**AIM OF THE EXERCISE:** Your task is to output the listing word for word, with pictures excluded.

**INFORMATION SUPPLIED:**
◆ ◆ ◆ ◆ ◆ ◆ ◆

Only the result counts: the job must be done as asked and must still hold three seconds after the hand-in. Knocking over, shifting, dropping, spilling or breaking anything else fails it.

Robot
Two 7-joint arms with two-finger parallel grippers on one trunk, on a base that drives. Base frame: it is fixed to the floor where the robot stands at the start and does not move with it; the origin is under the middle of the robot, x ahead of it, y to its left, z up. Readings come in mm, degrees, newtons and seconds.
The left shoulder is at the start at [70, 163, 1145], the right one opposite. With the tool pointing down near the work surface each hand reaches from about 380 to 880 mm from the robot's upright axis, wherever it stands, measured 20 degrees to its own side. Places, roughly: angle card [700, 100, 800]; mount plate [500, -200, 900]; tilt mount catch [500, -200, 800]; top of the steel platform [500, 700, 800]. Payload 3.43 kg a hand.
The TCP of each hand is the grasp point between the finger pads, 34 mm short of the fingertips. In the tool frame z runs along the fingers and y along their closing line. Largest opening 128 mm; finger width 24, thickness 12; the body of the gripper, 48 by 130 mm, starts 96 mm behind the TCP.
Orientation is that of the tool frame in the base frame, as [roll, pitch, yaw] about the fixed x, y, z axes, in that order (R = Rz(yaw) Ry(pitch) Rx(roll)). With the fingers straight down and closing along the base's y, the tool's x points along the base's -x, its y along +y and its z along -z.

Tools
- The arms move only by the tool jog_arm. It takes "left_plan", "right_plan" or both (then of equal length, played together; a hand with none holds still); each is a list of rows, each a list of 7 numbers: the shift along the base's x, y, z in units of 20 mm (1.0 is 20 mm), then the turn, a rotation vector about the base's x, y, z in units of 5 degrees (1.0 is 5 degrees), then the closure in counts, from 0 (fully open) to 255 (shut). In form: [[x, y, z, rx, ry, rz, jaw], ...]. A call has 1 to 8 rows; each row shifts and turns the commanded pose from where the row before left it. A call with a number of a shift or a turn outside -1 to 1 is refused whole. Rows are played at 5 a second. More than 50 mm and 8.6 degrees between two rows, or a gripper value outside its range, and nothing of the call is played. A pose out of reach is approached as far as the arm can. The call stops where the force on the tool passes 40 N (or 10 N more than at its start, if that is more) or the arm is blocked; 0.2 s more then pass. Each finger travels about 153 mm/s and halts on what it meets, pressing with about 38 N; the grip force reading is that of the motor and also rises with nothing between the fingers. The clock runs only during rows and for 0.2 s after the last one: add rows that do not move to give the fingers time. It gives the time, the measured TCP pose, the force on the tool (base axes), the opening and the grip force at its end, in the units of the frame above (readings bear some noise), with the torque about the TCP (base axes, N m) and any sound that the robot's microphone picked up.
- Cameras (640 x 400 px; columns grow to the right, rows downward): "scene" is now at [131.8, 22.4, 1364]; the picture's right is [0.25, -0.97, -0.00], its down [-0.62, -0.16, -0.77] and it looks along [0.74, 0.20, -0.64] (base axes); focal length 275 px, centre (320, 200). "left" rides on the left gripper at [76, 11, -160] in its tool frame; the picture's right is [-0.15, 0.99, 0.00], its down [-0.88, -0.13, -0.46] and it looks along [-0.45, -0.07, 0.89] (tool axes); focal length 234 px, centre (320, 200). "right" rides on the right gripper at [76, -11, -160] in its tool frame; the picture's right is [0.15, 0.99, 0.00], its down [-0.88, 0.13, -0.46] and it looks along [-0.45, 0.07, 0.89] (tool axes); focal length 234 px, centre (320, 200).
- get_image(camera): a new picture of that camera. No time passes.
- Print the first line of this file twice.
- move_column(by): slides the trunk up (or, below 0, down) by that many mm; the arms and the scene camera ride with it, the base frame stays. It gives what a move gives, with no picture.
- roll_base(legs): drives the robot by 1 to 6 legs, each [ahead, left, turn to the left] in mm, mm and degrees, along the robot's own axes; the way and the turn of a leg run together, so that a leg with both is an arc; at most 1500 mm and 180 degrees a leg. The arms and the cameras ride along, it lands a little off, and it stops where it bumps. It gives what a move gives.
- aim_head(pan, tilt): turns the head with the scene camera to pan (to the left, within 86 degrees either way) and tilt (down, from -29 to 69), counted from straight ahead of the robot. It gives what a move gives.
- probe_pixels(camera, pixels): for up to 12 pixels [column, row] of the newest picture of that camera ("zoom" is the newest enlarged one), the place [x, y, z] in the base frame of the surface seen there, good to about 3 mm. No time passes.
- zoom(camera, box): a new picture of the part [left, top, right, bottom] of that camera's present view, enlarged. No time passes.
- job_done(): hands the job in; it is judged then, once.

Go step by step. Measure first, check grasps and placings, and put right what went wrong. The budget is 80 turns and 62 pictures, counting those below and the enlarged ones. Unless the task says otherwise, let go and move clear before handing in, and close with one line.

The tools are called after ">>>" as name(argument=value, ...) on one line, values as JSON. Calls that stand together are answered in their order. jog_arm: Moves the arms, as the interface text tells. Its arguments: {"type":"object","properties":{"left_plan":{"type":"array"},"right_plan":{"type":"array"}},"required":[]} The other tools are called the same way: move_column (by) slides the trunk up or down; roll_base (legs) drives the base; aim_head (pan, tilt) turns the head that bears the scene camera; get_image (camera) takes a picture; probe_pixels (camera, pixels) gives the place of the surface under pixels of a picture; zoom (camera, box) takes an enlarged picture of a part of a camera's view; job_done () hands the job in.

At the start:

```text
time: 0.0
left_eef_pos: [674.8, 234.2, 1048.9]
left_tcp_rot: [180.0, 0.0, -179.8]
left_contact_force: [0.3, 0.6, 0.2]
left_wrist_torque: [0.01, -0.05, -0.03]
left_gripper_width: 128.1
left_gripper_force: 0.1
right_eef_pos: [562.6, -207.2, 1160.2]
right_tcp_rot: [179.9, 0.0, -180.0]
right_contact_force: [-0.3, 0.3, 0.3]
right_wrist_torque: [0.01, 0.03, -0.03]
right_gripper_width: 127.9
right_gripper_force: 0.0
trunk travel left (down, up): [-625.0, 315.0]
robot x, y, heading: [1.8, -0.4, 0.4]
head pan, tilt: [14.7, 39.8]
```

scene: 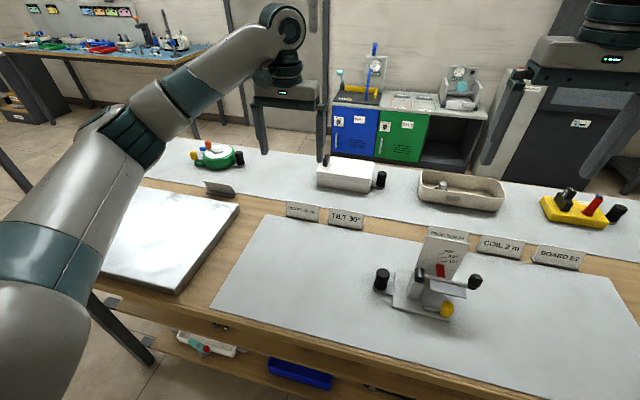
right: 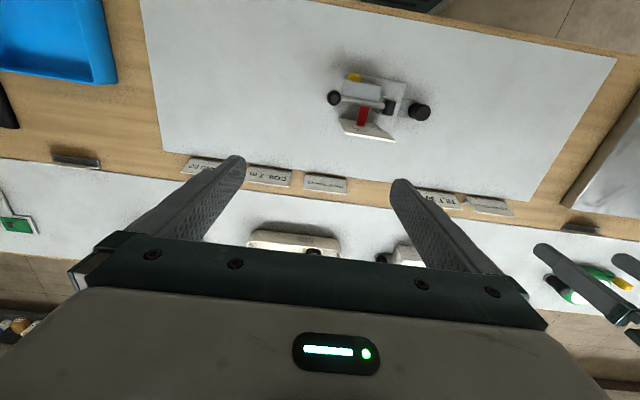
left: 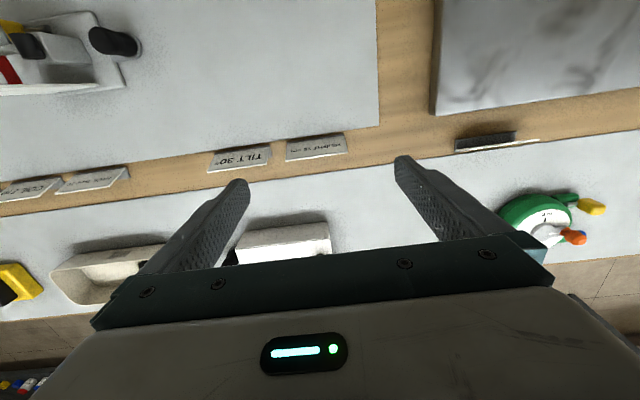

◆ ◆ ◆ ◆ ◆ ◆ ◆

**EXERCISE ANSWER:**
Only the result counts: the job must be done as asked and must still hold three seconds after the hand-in. Knocking over, shifting, dropping, spilling or breaking anything else fails it.

Robot
Two 7-joint arms with two-finger parallel grippers on one trunk, on a base that drives. Base frame: it is fixed to the floor where the robot stands at the start and does not move with it; the origin is under the middle of the robot, x ahead of it, y to its left, z up. Readings come in mm, degrees, newtons and seconds.
The left shoulder is at the start at [70, 163, 1145], the right one opposite. With the tool pointing down near the work surface each hand reaches from about 380 to 880 mm from the robot's upright axis, wherever it stands, measured 20 degrees to its own side. Places, roughly: angle card [700, 100, 800]; mount plate [500, -200, 900]; tilt mount catch [500, -200, 800]; top of the steel platform [500, 700, 800]. Payload 3.43 kg a hand.
The TCP of each hand is the grasp point between the finger pads, 34 mm short of the fingertips. In the tool frame z runs along the fingers and y along their closing line. Largest opening 128 mm; finger width 24, thickness 12; the body of the gripper, 48 by 130 mm, starts 96 mm behind the TCP.
Orientation is that of the tool frame in the base frame, as [roll, pitch, yaw] about the fixed x, y, z axes, in that order (R = Rz(yaw) Ry(pitch) Rx(roll)). With the fingers straight down and closing along the base's y, the tool's x points along the base's -x, its y along +y and its z along -z.

Tools
- The arms move only by the tool jog_arm. It takes "left_plan", "right_plan" or both (then of equal length, played together; a hand with none holds still); each is a list of rows, each a list of 7 numbers: the shift along the base's x, y, z in units of 20 mm (1.0 is 20 mm), then the turn, a rotation vector about the base's x, y, z in units of 5 degrees (1.0 is 5 degrees), then the closure in counts, from 0 (fully open) to 255 (shut). In form: [[x, y, z, rx, ry, rz, jaw], ...]. A call has 1 to 8 rows; each row shifts and turns the commanded pose from where the row before left it. A call with a number of a shift or a turn outside -1 to 1 is refused whole. Rows are played at 5 a second. More than 50 mm and 8.6 degrees between two rows, or a gripper value outside its range, and nothing of the call is played. A pose out of reach is approached as far as the arm can. The call stops where the force on the tool passes 40 N (or 10 N more than at its start, if that is more) or the arm is blocked; 0.2 s more then pass. Each finger travels about 153 mm/s and halts on what it meets, pressing with about 38 N; the grip force reading is that of the motor and also rises with nothing between the fingers. The clock runs only during rows and for 0.2 s after the last one: add rows that do not move to give the fingers time. It gives the time, the measured TCP pose, the force on the tool (base axes), the opening and the grip force at its end, in the units of the frame above (readings bear some noise), with the torque about the TCP (base axes, N m) and any sound that the robot's microphone picked up.
- Cameras (640 x 400 px; columns grow to the right, rows downward): "scene" is now at [131.8, 22.4, 1364]; the picture's right is [0.25, -0.97, -0.00], its down [-0.62, -0.16, -0.77] and it looks along [0.74, 0.20, -0.64] (base axes); focal length 275 px, centre (320, 200). "left" rides on the left gripper at [76, 11, -160] in its tool frame; the picture's right is [-0.15, 0.99, 0.00], its down [-0.88, -0.13, -0.46] and it looks along [-0.45, -0.07, 0.89] (tool axes); focal length 234 px, centre (320, 200). "right" rides on the right gripper at [76, -11, -160] in its tool frame; the picture's right is [0.15, 0.99, 0.00], its down [-0.88, 0.13, -0.46] and it looks along [-0.45, 0.07, 0.89] (tool axes); focal length 234 px, centre (320, 200).
- get_image(camera): a new picture of that camera. No time passes.
- Print the first line of this file twice.
- move_column(by): slides the trunk up (or, below 0, down) by that many mm; the arms and the scene camera ride with it, the base frame stays. It gives what a move gives, with no picture.
- roll_base(legs): drives the robot by 1 to 6 legs, each [ahead, left, turn to the left] in mm, mm and degrees, along the robot's own axes; the way and the turn of a leg run together, so that a leg with both is an arc; at most 1500 mm and 180 degrees a leg. The arms and the cameras ride along, it lands a little off, and it stops where it bumps. It gives what a move gives.
- aim_head(pan, tilt): turns the head with the scene camera to pan (to the left, within 86 degrees either way) and tilt (down, from -29 to 69), counted from straight ahead of the robot. It gives what a move gives.
- probe_pixels(camera, pixels): for up to 12 pixels [column, row] of the newest picture of that camera ("zoom" is the newest enlarged one), the place [x, y, z] in the base frame of the surface seen there, good to about 3 mm. No time passes.
- zoom(camera, box): a new picture of the part [left, top, right, bottom] of that camera's present view, enlarged. No time passes.
- job_done(): hands the job in; it is judged then, once.

Go step by step. Measure first, check grasps and placings, and put right what went wrong. The budget is 80 turns and 62 pictures, counting those below and the enlarged ones. Unless the task says otherwise, let go and move clear before handing in, and close with one line.

The tools are called after ">>>" as name(argument=value, ...) on one line, values as JSON. Calls that stand together are answered in their order. jog_arm: Moves the arms, as the interface text tells. Its arguments: {"type":"object","properties":{"left_plan":{"type":"array"},"right_plan":{"type":"array"}},"required":[]} The other tools are called the same way: move_column (by) slides the trunk up or down; roll_base (legs) drives the base; aim_head (pan, tilt) turns the head that bears the scene camera; get_image (camera) takes a picture; probe_pixels (camera, pixels) gives the place of the surface under pixels of a picture; zoom (camera, box) takes an enlarged picture of a part of a camera's view; job_done () hands the job in.

At the start:

```text
time: 0.0
left_eef_pos: [674.8, 234.2, 1048.9]
left_tcp_rot: [180.0, 0.0, -179.8]
left_contact_force: [0.3, 0.6, 0.2]
left_wrist_torque: [0.01, -0.05, -0.03]
left_gripper_width: 128.1
left_gripper_force: 0.1
right_eef_pos: [562.6, -207.2, 1160.2]
right_tcp_rot: [179.9, 0.0, -180.0]
right_contact_force: [-0.3, 0.3, 0.3]
right_wrist_torque: [0.01, 0.03, -0.03]
right_gripper_width: 127.9
right_gripper_force: 0.0
trunk travel left (down, up): [-625.0, 315.0]
robot x, y, heading: [1.8, -0.4, 0.4]
head pan, tilt: [14.7, 39.8]
```

scene: 
right: 
left: 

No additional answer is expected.